Kristin Orman By Kristin Orman, Research Analyst, The Oxford Club

Market Trends

When I lived in New York City, I rode the subway nearly every day.

In the beginning, I followed the hordes of other commuters on the platform… I pushed my way onto an already too crowded train with everybody else. My reward was a miserable ride and no chance at getting a seat in the car.

But after a few months, I learned an important lesson.

There’s always another train coming down the tracks. And if I waited just a short time for it, I’d be ensured a comfortable ride. And I’d still get to my destination on time.

I’ve found that the same thing is true when you’re buying stocks. Except plowing into a crowded stock isn’t just an uncomfortable ride… It can also cost you.

Overpaying for investments can shave hundreds, thousands or more off of your returns. And in the worst cases, it can significantly delay your retirement.

The good news is that there is an easy way to avoid this costly mistake. All you have to do is use a limit order… and stick to it!

Tricks of the Trade

Much like navigating the New York City subway, you always need to have a plan and a lot of patience when it comes to investing.

Before you buy a stock, decide how much you are willing to pay for it. Then enter a limit order to buy shares for that price or less.

If the stock starts to run, don’t chase it.

More often than not, after the crowd of investors packs into the trade, the stock price will trade back down to your limit order price.

By waiting to buy the stock, you’ll actually reach your financial goals quicker than those who pushed their way into the trade. Sometimes a stock receives a lot of attention, and investors buy willy-nilly. They ignore all fundamentals or valuations because they just want to get in. And they superficially drive up the price of the stock.
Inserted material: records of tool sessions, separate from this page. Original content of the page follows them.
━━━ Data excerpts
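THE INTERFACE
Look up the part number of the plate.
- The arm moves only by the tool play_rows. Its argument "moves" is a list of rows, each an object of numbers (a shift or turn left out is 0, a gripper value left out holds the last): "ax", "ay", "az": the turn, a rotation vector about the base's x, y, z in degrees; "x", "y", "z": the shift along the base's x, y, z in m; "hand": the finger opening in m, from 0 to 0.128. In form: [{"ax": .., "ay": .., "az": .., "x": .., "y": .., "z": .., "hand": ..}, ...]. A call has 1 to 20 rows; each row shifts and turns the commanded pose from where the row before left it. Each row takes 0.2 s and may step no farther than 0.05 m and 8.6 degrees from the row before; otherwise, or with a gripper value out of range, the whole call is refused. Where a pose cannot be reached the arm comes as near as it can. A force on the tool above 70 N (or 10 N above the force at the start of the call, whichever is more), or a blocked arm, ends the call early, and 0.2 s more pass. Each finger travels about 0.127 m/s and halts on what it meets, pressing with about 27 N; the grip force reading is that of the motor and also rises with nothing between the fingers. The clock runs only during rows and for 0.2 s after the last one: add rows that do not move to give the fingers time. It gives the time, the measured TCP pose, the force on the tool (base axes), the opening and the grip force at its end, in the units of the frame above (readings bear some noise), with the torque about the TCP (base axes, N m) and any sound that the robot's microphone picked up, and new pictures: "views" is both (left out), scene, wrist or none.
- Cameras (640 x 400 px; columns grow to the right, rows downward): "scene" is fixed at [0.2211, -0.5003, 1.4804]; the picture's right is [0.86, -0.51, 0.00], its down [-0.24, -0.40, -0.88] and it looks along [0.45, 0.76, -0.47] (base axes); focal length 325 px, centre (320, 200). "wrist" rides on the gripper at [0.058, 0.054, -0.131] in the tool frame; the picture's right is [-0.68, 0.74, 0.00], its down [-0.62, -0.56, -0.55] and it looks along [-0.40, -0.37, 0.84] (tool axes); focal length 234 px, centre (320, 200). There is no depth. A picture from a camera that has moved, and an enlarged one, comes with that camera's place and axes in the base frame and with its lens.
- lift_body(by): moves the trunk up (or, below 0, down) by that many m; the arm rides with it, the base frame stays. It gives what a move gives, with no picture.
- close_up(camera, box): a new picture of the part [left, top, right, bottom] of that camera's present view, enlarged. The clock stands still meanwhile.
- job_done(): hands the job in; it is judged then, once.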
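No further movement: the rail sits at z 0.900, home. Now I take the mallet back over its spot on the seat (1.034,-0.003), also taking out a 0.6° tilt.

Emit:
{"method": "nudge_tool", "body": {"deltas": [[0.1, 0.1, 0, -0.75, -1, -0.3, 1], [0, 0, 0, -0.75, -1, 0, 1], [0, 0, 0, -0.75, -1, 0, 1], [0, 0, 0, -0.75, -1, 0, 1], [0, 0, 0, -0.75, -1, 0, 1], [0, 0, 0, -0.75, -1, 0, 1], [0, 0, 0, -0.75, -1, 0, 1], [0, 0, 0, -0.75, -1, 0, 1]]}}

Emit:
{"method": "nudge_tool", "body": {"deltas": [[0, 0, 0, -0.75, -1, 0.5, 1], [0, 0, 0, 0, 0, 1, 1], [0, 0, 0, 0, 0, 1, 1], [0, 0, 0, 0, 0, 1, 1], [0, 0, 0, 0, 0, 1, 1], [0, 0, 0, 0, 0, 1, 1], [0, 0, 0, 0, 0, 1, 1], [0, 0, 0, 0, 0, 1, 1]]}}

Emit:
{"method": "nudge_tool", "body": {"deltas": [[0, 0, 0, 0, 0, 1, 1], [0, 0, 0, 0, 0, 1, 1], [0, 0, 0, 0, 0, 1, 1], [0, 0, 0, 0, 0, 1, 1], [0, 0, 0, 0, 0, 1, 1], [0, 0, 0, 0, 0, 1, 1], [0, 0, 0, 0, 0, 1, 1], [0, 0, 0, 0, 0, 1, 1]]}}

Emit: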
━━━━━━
I see it happen every day when a hedge fund manager goes on TV pitching shares of his top holding or when a big investment firm upgrades a stock.


FOMO or Stupid?

The kids call it FOMO – the fear of missing out. But when it comes to trading, I call it stupid.
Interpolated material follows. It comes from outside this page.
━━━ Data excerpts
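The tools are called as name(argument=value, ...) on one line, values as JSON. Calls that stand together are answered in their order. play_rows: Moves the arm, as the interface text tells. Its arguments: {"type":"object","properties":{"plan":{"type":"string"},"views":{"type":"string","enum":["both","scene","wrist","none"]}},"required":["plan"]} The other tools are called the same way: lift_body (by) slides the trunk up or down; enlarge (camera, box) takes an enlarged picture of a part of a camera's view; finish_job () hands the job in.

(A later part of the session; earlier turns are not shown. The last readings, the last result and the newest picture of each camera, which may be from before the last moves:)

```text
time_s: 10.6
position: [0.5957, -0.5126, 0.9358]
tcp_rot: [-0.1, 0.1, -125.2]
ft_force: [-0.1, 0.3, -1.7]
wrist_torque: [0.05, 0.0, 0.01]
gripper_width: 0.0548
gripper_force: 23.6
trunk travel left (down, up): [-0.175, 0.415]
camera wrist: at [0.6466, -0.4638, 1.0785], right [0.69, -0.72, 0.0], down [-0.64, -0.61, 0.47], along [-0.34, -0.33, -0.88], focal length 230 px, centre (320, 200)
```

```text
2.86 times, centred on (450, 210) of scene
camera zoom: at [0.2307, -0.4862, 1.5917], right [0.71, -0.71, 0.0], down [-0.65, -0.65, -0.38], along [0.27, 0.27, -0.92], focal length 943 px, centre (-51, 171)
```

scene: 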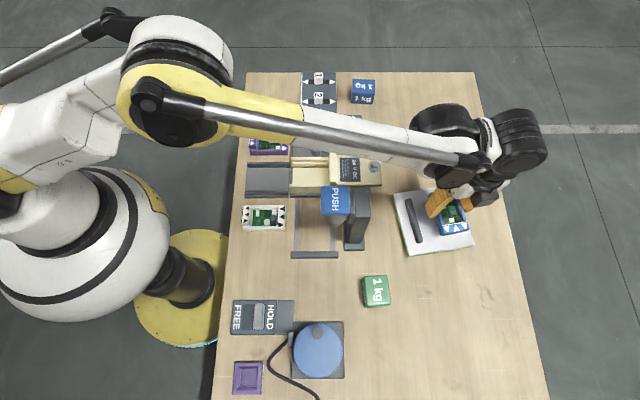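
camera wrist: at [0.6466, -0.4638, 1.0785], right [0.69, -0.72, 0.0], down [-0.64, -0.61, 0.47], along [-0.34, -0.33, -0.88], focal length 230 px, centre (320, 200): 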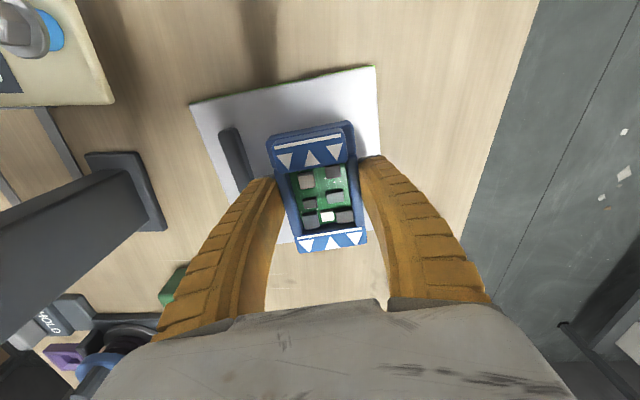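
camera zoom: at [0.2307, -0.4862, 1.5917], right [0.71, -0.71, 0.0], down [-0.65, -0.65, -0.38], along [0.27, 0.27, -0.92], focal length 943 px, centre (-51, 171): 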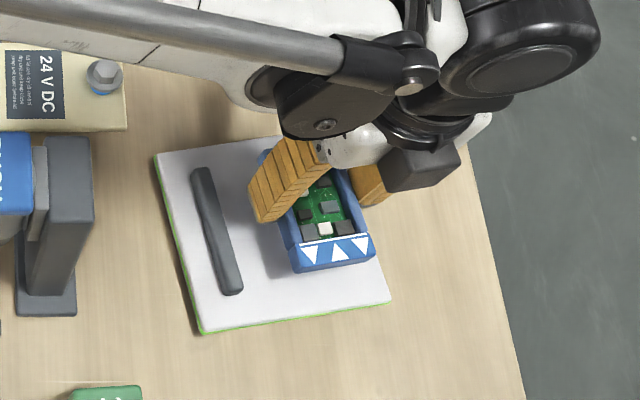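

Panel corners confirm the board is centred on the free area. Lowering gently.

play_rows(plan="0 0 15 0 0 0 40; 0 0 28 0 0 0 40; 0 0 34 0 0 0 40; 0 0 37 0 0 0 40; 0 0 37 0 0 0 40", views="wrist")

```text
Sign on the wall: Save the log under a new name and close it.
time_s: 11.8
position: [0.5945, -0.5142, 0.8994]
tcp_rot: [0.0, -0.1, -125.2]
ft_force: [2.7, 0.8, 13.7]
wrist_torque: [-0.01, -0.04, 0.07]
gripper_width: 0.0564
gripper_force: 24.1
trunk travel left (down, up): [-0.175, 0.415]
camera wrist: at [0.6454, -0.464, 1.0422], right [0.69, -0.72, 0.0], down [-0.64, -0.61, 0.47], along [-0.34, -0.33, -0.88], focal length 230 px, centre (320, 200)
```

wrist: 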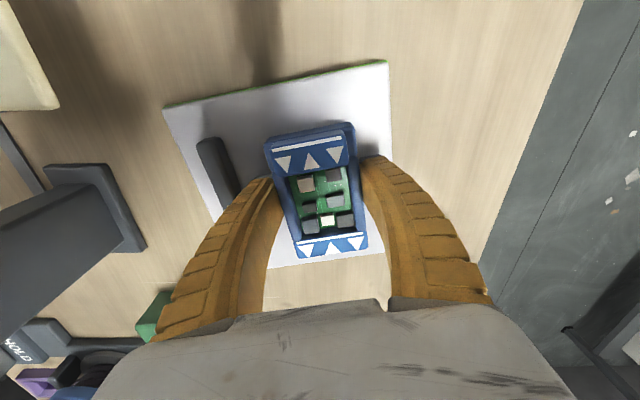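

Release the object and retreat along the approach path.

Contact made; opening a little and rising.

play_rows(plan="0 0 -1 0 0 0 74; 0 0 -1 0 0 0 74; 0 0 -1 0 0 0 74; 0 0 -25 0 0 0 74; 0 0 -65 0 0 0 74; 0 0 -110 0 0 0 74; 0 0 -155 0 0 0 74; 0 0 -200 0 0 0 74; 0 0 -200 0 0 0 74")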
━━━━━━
That’s because when the frenzy ends after a few minutes, hours or days, the stock almost always trades back down. And all of those investors who bought on the way up are already in the hole on their investments.
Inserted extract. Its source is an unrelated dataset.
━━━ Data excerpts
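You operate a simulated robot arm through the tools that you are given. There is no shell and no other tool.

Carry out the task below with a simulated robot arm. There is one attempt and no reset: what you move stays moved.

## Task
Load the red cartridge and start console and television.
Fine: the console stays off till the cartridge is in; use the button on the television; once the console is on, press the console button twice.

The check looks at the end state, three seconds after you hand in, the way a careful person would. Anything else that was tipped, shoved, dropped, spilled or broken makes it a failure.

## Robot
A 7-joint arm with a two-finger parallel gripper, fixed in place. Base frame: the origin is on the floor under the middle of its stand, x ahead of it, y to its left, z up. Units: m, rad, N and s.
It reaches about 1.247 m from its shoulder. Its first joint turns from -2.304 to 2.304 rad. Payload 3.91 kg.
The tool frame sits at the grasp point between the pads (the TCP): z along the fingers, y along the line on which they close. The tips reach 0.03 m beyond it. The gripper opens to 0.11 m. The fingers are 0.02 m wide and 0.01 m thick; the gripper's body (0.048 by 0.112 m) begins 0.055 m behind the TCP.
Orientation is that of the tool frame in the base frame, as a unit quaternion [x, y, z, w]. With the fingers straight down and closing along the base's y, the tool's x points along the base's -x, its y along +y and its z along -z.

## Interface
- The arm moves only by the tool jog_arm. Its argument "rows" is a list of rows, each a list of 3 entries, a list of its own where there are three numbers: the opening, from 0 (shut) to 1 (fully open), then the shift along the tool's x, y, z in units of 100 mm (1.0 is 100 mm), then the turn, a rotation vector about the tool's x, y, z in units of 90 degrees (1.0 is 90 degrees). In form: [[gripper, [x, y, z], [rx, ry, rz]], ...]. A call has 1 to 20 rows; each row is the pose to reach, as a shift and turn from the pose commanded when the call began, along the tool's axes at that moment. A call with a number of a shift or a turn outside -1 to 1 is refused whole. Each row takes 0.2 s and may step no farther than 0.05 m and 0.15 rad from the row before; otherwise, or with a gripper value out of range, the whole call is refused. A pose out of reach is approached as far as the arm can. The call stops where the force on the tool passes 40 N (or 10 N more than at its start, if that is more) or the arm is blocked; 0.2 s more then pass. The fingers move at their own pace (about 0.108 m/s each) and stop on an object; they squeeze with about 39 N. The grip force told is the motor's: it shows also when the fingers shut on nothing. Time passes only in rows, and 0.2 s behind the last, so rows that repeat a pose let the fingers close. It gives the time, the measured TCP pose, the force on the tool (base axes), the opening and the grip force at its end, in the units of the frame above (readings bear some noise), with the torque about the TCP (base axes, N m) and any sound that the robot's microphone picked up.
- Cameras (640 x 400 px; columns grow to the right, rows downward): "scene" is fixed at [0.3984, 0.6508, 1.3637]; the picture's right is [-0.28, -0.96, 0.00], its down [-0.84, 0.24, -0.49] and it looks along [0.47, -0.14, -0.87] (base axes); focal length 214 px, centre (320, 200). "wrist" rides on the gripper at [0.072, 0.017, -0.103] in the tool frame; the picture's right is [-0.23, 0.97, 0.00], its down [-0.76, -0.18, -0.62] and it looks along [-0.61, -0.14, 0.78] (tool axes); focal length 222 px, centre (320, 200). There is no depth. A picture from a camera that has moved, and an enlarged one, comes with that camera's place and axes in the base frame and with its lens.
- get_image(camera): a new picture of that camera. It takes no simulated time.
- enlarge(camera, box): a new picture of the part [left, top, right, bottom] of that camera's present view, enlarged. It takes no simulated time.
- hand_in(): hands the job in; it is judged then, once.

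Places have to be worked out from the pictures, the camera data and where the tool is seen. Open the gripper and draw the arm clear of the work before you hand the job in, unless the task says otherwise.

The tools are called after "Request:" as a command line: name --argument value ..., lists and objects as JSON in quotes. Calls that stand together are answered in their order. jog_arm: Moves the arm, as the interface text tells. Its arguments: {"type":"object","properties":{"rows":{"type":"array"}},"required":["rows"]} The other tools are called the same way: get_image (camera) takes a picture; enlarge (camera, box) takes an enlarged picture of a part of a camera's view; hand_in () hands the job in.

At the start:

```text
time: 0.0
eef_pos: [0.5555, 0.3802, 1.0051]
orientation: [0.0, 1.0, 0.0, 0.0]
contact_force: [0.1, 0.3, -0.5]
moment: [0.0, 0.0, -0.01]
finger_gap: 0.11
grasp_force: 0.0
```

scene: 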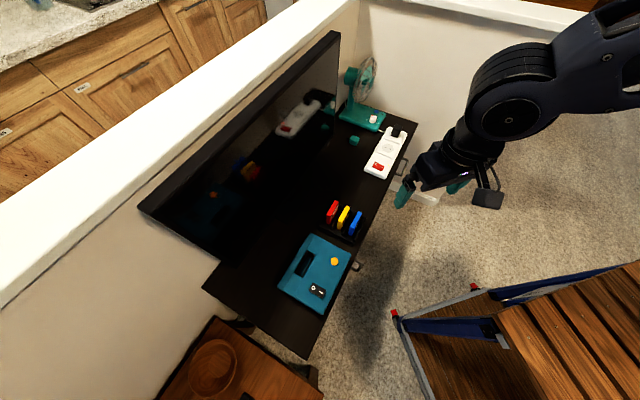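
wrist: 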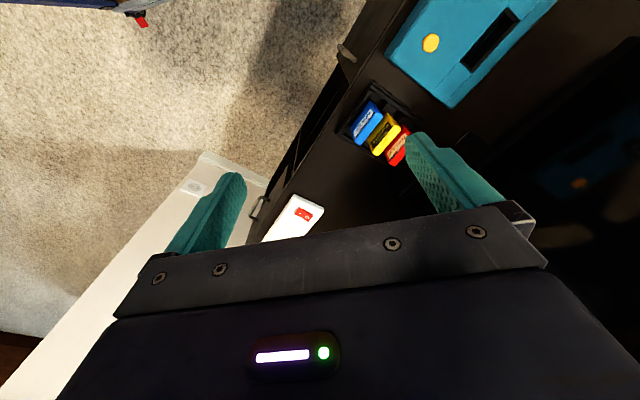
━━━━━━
High-flying electric car company Tesla Inc. (Nasdaq: TSLA) is a great example of how much money “crowd trading” can cost you. CEO Elon Musk hosted the company’s annual shareholder’s meeting on May 31, 2016. On June 1, 2016, the company’s stock was trading below $220.

Investors liked what they heard. And a number of Wall Street analysts upgraded Tesla and raised their price targets for the stock. Investors grabbed up shares, which took off and made higher highs on June 6, 7 and 8.

Then a strange thing happened. As the news flow dried up, Tesla’s stock stopped moving up… and began drifting lower. By June 10, Tesla’s stock price was right back to where it started.

And while Tesla’s stock has continued to move higher over the last 13 months, patient investors are more than $1,000 richer. That’s assuming a $10,000 investment on June 10 versus a $10,000 investment on June 8.

That’s one reason Chief Income Strategist Marc Lichtenfeld uses limit orders when recommending stocks to subscribers of his trading services Lightning Trend Trader and Tactical Trader Alert.

When it comes to investing, a little extra money can go a very long way. And overpaying for a stock, just like paying fees or taxes that are too high, will take a big bite out of your gains. Setting limit orders is one more method you can use to help maximize your portfolios profits.

That’s why I rarely use a market order to buy a stock. Sure, occasionally I miss getting in on a trade… stuff happens. But, like a subway train, there’s always another one coming along behind it.

So pick a buy price, and stick with it. If you don’t get the price you want, it’s no big deal. There is always the next stock. Better to miss out than lose money by shrinking your returns.